Laut Quellen – auf die sich das wallstreetjournal beruft – werden Netflix-Abonnenten in den nächsten Monaten Spiele auf ihren mobilen Endgeräten spielen können, die auf Hits wie „Squid Game“ oder „Wednesday“ basieren. Auch Spiele auf Grundlage von „Extraction“, „Black Mirror“ oder der Sherlock-Holmes-Serie sollen in Planung sein. Weiterhin sollen Lizenztitel eine wichtige Rolle in der Gaming-Strategie von Netflix spielen. So hat Netflix sogar Pläne erörtert, ein Spiel der beliebten Action-Adventure-Serie „Grand Theft Auto“ von Take-Two über eine Lizenzvereinbarung zu veröffentlichen.

Kein Kräftemessen mit Sony, Microsoft und Nintendo

Die Strategie von Netflix – Marktanteile im Gaming-Bereich zu gewinnen – gleicht jener, mit der sie bereits den Streaming-Markt erkämpft haben. Lizenztitel einkaufen, Usern Content bieten und im Gegenzug eigene Produktionen veröffentlichen. Dabei muss man jedoch bedenken, dass Netflix im Streaming-Dienst keine Konkurrenz hatte, weshalb ihrer Strategie niemand im Weg stand. Im Gaming-Markt sieht es anders aus und mit Sony und Microsoft stellt sich Netflix zwei riesigen Unternehmen entgegen, die über deutlich mehr Kapital als Netflix verfügen.
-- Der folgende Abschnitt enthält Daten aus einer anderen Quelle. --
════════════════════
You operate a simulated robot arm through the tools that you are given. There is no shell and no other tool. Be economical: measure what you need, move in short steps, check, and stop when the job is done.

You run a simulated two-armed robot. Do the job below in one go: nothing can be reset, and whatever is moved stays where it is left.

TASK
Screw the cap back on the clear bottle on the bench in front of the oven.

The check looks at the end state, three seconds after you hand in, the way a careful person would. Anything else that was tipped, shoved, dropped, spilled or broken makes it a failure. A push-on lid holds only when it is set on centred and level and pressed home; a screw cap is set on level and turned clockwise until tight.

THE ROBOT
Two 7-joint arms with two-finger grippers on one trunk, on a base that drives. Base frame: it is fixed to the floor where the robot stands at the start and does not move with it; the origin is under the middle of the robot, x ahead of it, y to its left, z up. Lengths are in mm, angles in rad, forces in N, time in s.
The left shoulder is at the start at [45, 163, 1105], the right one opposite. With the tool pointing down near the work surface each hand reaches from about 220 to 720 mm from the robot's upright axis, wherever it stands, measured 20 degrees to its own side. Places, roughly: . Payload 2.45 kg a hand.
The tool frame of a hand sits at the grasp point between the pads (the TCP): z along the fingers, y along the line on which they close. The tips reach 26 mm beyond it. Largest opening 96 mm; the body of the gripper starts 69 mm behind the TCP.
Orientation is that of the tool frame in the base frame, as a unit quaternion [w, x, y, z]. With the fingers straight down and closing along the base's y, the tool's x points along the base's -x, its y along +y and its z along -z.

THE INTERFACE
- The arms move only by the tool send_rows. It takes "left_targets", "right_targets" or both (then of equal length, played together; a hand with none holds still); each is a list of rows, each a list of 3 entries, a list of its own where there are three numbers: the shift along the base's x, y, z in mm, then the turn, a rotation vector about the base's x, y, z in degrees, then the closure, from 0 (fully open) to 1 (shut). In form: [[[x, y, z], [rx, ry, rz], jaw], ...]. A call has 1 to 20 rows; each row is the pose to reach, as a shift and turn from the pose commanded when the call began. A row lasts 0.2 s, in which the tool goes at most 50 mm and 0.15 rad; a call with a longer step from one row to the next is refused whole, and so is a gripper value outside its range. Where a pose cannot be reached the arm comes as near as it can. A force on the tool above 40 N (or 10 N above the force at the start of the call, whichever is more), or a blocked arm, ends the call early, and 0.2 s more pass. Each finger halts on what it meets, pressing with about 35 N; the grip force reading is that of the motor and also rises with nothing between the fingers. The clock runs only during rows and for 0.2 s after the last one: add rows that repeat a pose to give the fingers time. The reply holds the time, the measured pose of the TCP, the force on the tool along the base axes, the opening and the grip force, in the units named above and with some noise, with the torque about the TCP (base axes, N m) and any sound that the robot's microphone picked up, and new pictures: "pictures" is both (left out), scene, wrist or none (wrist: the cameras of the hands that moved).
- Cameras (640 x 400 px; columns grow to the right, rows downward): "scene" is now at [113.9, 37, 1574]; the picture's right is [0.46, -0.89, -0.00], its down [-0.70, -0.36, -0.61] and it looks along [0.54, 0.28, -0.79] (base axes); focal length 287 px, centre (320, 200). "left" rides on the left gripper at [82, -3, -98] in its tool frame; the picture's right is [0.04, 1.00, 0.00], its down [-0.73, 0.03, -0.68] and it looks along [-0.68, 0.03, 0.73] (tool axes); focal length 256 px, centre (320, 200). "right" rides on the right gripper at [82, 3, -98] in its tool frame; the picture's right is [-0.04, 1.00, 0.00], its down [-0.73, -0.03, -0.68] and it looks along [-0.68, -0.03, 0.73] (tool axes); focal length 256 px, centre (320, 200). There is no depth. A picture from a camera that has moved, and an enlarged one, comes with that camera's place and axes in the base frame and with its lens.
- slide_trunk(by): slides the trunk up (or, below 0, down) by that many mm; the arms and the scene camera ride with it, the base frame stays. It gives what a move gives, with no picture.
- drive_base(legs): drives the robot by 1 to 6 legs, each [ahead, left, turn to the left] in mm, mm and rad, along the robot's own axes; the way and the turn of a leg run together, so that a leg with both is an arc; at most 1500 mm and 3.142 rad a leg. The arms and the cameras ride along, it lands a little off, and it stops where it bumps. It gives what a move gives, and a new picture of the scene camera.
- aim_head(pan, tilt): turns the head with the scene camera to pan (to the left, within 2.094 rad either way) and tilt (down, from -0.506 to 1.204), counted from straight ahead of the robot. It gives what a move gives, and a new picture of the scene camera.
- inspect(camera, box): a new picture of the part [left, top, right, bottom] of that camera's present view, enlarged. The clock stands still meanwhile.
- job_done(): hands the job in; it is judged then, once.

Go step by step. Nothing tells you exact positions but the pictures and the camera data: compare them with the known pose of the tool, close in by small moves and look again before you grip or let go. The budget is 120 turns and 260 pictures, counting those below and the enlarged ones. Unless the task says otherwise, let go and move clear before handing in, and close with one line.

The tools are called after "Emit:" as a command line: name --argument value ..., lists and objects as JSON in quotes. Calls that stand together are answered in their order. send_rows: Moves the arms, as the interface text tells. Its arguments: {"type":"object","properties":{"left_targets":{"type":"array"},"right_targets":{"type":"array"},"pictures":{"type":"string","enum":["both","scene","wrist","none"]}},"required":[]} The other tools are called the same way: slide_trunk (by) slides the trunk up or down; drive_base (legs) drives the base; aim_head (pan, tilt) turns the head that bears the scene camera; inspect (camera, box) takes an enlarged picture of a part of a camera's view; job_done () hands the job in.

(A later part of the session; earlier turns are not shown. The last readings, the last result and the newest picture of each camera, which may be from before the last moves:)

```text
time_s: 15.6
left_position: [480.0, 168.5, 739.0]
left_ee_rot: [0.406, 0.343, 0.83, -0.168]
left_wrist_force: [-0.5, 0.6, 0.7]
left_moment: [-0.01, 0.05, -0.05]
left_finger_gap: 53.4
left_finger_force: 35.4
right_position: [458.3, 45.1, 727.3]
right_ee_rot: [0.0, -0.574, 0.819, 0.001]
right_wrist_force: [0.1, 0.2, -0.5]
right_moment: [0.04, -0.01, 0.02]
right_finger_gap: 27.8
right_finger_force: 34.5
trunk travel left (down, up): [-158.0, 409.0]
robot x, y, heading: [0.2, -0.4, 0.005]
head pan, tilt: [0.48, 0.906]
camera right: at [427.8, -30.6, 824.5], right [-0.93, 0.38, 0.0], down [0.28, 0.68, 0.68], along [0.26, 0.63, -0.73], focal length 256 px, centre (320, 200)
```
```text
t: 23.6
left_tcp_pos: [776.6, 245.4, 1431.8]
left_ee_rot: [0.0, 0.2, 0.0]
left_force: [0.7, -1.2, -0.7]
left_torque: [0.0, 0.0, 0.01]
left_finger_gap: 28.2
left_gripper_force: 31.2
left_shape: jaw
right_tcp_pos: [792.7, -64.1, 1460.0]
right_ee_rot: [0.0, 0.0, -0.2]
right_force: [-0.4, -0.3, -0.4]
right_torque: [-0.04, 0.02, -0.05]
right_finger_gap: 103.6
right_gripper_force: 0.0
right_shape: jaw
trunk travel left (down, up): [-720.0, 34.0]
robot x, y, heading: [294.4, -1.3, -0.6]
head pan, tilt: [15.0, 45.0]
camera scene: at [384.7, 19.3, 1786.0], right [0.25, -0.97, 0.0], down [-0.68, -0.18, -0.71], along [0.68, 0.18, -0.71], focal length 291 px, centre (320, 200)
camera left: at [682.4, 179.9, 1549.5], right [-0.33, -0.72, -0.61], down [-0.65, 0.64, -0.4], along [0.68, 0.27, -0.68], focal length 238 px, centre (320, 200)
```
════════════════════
Dabei denke ich, dass Netflix darauf abzielt ein Stück vom Kuchen zu bekommen und es wäre größenwahnsinnig aus Sicht von Netflix anzunehmen, irgendwas gegen Microsoft, Nintendo oder Sony ausrichten zu können. Laut dem Marktforschungsunternehmen Newzoo wird der weltweite Umsatz in der Gaming-Branche in diesem Jahr voraussichtlich 187,7 Milliarden Dollar erreichen und wenn Netflix nur ein paar Prozent von diesen bekommt, sind das einige Milliarden, die Netflix zusätzlich verdienen kann.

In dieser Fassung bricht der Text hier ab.